Earlier this month, the court heard arguments on school integration cases from Louisville and Seattle in which plaintiffs challenge enrollment policies that consider race in deciding who can attend specific public schools.
In Jefferson County, Ky., which contains Louisville, parents are allowed to choose among many district schools, but no school’s enrollment can be less than 15% or more than 50% African American. The result: Students have been denied admission to the schools of their choice on the basis of their race.
Seattle’s system was similar, considering race in determining who could attend high schools to which more students applied than could be accommodated. (The district suspended use of race when it was challenged in 2001.) If a child’s race would have gotten a school closer to an enrollment mix of 40% white and 60% minority — roughly the district’s overall complexion — the child got an admissions advantage.
The desire to promote integration and diversity is laudable. Indeed, because Seattle and Jefferson County public schools are government entities, they have an obligation to ensure that benefits are distributed equally. But that’s also the biggest failure of their integration plans.
Rather than letting all parents choose the best schools for their children, the districts have kept kids out of good schools because of their race. As Louisville mother Tamila Glenn, whose son was forced to change schools between kindergarten and first grade, put it: “It’s like saying, ‘You can only play with these people because you have too many black friends,’ ” when you talk to your child.
So how does the bong hits case, which the court recently agreed to hear, pit irreconcilable values against each other as the integration controversies do? It goes back to January 2002, when Juneau-Douglas High School student Joseph Frederick held up a sign emblazoned with “Bong Hits 4 Jesus” as the Olympic torch passed through Juneau, Alaska.
Frederick refused to put the sign down when Principal Deborah Morse ordered him to, so Morse suspended him, asserting that she could not allow a student to encourage illegal drug use and defy her instructions. Because citizens have a right to expect that the schools for which they pay won’t permit behavior that disrupts learning, or promotes illegal activity, Morse did what she had to. But then there are those pesky competing values again: While districts must maintain order, government may not punish speech just because some people find it inappropriate.

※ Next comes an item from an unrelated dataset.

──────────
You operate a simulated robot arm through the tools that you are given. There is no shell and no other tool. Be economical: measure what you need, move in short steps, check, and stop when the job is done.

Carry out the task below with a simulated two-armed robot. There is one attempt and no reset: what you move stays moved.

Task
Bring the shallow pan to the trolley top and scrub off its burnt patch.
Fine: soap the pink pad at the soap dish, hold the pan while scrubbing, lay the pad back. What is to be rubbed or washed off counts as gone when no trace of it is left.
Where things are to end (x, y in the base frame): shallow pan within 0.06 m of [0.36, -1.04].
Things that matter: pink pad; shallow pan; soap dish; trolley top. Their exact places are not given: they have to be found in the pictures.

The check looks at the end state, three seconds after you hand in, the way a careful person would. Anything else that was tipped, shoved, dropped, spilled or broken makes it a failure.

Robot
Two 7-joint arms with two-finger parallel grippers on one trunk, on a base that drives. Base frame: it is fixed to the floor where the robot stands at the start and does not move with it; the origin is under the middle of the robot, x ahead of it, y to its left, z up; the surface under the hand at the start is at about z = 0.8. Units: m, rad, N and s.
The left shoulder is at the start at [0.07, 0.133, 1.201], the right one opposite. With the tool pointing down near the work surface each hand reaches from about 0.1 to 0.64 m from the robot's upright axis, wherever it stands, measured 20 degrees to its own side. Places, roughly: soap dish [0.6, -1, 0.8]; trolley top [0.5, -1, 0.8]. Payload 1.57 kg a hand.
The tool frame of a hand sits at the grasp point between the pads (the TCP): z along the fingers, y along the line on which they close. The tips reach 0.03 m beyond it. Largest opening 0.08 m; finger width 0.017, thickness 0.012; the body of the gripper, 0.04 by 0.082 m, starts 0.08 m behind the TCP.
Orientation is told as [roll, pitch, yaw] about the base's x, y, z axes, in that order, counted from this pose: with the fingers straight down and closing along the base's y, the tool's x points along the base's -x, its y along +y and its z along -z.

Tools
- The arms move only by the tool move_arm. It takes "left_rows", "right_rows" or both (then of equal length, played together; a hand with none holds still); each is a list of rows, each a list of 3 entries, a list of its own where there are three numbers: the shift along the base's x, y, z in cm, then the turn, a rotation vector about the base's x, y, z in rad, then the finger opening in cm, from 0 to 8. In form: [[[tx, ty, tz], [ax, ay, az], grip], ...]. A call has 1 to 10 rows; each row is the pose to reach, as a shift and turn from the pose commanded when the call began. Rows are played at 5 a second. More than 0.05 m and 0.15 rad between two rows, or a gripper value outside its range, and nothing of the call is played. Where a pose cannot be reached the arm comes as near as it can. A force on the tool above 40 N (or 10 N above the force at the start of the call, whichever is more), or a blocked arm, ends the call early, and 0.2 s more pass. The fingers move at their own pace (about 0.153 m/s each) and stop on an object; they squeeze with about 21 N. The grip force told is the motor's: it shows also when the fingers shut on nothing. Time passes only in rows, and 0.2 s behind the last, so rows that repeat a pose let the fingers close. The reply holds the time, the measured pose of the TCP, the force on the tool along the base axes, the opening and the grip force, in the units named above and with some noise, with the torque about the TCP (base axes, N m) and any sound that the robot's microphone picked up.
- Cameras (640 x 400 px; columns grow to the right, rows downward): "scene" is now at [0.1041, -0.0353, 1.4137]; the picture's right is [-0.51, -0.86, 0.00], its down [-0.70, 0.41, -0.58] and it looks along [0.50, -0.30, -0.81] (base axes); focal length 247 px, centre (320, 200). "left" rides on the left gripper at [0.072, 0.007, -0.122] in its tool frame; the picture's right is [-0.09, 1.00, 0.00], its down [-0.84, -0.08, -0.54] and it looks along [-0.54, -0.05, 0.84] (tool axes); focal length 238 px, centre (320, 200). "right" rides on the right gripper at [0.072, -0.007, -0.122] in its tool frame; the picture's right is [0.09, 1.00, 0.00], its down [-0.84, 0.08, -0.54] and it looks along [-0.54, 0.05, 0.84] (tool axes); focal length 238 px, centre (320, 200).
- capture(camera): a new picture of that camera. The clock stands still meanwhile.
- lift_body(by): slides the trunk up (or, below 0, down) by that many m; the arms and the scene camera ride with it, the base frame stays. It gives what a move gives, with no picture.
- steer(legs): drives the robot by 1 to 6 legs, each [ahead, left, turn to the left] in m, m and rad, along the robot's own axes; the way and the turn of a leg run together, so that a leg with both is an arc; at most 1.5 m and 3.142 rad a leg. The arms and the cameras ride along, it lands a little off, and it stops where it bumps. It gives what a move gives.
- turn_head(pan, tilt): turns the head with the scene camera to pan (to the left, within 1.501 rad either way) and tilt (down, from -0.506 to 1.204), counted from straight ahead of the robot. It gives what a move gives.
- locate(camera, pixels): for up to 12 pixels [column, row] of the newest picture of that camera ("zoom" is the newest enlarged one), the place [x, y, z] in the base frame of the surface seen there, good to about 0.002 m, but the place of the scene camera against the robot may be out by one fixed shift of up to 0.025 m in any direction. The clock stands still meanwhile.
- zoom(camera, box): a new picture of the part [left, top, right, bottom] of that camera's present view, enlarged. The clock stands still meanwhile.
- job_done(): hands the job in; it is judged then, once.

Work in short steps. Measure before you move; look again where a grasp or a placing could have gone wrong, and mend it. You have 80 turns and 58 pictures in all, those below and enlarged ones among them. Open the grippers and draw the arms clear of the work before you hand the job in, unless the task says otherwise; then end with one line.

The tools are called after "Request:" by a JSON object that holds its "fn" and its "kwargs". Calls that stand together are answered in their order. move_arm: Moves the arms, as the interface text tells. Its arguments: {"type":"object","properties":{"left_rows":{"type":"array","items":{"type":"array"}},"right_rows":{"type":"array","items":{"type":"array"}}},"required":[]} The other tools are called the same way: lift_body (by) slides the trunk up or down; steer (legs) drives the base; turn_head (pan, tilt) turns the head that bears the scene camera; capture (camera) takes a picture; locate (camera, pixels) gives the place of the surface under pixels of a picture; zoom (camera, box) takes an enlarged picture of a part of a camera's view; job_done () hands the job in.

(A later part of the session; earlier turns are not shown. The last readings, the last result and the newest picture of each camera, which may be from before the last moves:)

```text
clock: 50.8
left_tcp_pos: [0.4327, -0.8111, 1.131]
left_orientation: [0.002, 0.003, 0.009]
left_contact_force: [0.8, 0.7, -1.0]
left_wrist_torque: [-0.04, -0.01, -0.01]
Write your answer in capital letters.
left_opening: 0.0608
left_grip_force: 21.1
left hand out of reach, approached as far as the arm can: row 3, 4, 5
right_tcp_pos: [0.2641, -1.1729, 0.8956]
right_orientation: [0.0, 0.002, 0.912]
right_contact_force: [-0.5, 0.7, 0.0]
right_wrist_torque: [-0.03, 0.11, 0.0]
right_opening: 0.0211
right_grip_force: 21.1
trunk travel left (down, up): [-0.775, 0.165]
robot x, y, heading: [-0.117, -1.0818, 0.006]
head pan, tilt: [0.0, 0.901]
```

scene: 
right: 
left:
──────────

“We thought we had a free-speech right to display a humorous saying,” Frederick has explained. Unfortunately, while Frederick’s sign might have been unique (though not, frankly, all that funny), neither the fight over it, nor the Seattle and Louisville cases, is the least bit novel. The sad reality is that public schooling forces Americans to fight constant, values-laden battles not just over race or free speech, but a myriad of other issues as well, including sex education, religious expression, homosexuality, evolution, and so on. The Christmas season sparks some of the fiercest battles of all.
These conflicts are inevitable: No school can simultaneously respect all speech and censor disruptive expression; engineer integration and be colorblind; celebrate Christmas and be totally secular, and so on. As a result, citizens have no choice but to engage in political combat to get what they want from the schools they are forced to fund.
Thankfully, since these battles have a common cause, they also have a common solution: unfettered school choice, in which the public ensures that everyone can afford an education, but individual parents and autonomous schools decide what values they’ll embrace.
Want a racially diverse student body, as many parents, both black and white, do? Pick a school that has one.
Not fond of kids talking up bongs? Choose a private institution where children check their speech rights at the door.
Want to end the fighting? Let parents select the schools they like, and the underlying cause of combat will disappear.
Whether it’s an issue as contentious as race, or as strange as a kid’s sign about bongs, public education is beset by constant political warfare. But it doesn’t have to be. All we need to do is set people free.